Rhandi, like so many before him, started out in the warehouse. It had been about four years since he had worked part-time at K/E but he soon found that wasn’t of much help in a full-time position.

“It had been probably four or five years since I had worked part-time at K/E. I learned very quickly that I didn’t know anything,” he said. “I knew what a plug and a switch was but I didn’t know there were 100 different types of plugs and 100 different types of switches.”

The learning curve was steep and fast.

“I didn’t necessarily know what I was grabbing off of the shelves,” he said. “Then after a couple of months of working full-time in the warehouse, they put me on counter sales. Then I realized that I actually had to know what’s in this box and what it does and what it doesn’t do.
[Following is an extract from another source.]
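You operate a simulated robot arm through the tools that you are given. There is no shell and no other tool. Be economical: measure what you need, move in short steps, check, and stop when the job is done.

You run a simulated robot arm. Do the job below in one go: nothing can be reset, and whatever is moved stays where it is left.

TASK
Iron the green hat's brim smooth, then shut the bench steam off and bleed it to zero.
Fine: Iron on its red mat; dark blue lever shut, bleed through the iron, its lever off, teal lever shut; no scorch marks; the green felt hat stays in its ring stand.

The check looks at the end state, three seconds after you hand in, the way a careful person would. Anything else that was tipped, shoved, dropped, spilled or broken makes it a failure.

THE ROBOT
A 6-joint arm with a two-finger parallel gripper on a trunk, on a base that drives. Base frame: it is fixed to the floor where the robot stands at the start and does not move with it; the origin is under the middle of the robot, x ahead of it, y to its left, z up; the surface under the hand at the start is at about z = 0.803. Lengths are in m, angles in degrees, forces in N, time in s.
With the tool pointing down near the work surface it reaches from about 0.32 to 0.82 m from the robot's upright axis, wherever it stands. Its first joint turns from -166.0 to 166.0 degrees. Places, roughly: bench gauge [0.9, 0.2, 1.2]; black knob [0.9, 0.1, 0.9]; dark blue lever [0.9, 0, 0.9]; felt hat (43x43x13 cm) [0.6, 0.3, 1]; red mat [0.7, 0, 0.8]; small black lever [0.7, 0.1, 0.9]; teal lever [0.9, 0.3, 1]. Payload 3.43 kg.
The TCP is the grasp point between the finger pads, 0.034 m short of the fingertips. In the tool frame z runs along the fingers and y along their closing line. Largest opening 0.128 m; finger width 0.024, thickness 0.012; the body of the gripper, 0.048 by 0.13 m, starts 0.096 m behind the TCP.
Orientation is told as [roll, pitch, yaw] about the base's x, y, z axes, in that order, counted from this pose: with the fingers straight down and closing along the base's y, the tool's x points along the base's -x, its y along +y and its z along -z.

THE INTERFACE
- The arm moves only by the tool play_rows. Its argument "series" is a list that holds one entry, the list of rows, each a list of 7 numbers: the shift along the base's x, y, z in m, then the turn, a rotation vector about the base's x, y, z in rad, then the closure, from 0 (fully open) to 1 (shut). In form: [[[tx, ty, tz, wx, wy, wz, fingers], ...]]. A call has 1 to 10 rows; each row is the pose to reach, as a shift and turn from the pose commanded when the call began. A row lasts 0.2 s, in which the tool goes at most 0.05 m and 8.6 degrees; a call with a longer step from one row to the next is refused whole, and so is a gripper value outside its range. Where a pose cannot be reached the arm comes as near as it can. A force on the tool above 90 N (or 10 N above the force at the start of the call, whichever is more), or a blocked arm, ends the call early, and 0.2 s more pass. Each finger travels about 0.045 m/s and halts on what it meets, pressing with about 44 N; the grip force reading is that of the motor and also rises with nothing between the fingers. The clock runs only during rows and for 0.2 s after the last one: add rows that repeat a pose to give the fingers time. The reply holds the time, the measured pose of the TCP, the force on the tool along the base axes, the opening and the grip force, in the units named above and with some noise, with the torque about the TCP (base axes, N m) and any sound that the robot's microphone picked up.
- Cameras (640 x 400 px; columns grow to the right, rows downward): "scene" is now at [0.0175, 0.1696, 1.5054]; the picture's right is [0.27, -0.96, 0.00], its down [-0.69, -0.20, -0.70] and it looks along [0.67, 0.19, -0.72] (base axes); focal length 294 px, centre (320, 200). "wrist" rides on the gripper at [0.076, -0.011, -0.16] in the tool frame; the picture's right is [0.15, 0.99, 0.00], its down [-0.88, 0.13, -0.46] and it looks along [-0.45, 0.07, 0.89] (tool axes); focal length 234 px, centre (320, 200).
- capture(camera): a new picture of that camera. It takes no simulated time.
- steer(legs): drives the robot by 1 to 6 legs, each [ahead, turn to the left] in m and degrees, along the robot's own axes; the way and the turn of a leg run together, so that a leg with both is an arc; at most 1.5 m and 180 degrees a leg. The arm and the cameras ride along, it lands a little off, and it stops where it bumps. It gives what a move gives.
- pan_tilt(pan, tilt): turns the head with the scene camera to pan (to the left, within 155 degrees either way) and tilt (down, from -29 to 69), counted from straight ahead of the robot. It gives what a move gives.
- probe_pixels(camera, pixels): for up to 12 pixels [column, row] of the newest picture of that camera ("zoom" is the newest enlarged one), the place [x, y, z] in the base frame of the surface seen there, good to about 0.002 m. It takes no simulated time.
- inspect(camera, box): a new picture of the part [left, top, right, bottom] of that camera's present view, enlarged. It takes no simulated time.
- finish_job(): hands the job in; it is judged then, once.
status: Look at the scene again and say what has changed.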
I had to know how to sell it and figure out the technical specs of it and things like that.”

Today, Rhandi is a purchasing agent at K/E. He was born and raised in the Metro Detroit area.

“I live 20 miles north of Detroit and pretty much my whole family lives within a half hour of me,” he said. “Everyone involved in the business are all Detroit Proud.”

Single, Rhandi and his family are avid motorcyclists.

“The whole family has motorcycles. My dad had one for a couple of years before us. But my two brothers and I got the same motorcycles [Harleys] but in different colors about seven years ago. We try to ride as much as we can but sometimes family and life get in the way of fun,” he laughed.

He also enjoys going to concerts. The night before this interview he attended Bob Dylan’s show in Detroit.

“It is definitely what I do with most of my spare time. Last year, I went to 84 concerts, I think it was. So that’s more than one a week which is a bit tiring,” he laughed. “Tomorrow night I’m going to see Guns & Roses.”

 

Q. What advice do you have for other young professionals in the electrical industry?

A. If you are just starting out my advice is to learn everything you can. I tell some of our new employees who are just starting out to assume everything matters until you know that it doesn’t. When you’re looking at certain things when starting out, it might not matter to you but it will matter to the customer. The dimensions of a safety switch or the amperage or wattage of this or that item, for example. Assume everything matters and ask questions. There are no dumb questions. I would rather somebody asked me 10 questions than to have one problem. Educate yourself and don’t give up.

It might take you longer than some or you might be quicker picking up certain things than others. We have some people, for example, who can do a power takeoff in a matter of minutes but then they will not know anything about lighting and vice versa. So there is definitely the ability to be very specialized in a field.

Q. What do you think is the biggest opportunity within the industry?

A. Probably just getting the awareness out there that the electrical distribution channel exists and that we matter in the global spectrum of things. We are a big portion of what goes on; not a lot of people know that. We are involved in every construction process, every renovation process. And some people just look at a building and see bricks but most of us go in there and we are looking at light bulbs and what type of fixtures they have and the plugs they put in. It’s kind of funny, after working in the industry for even just a couple of months, I found myself going to bars and restaurants and looking up and around, asking myself, “Why did they install this like that? Why didn’t they use such and such in this application?”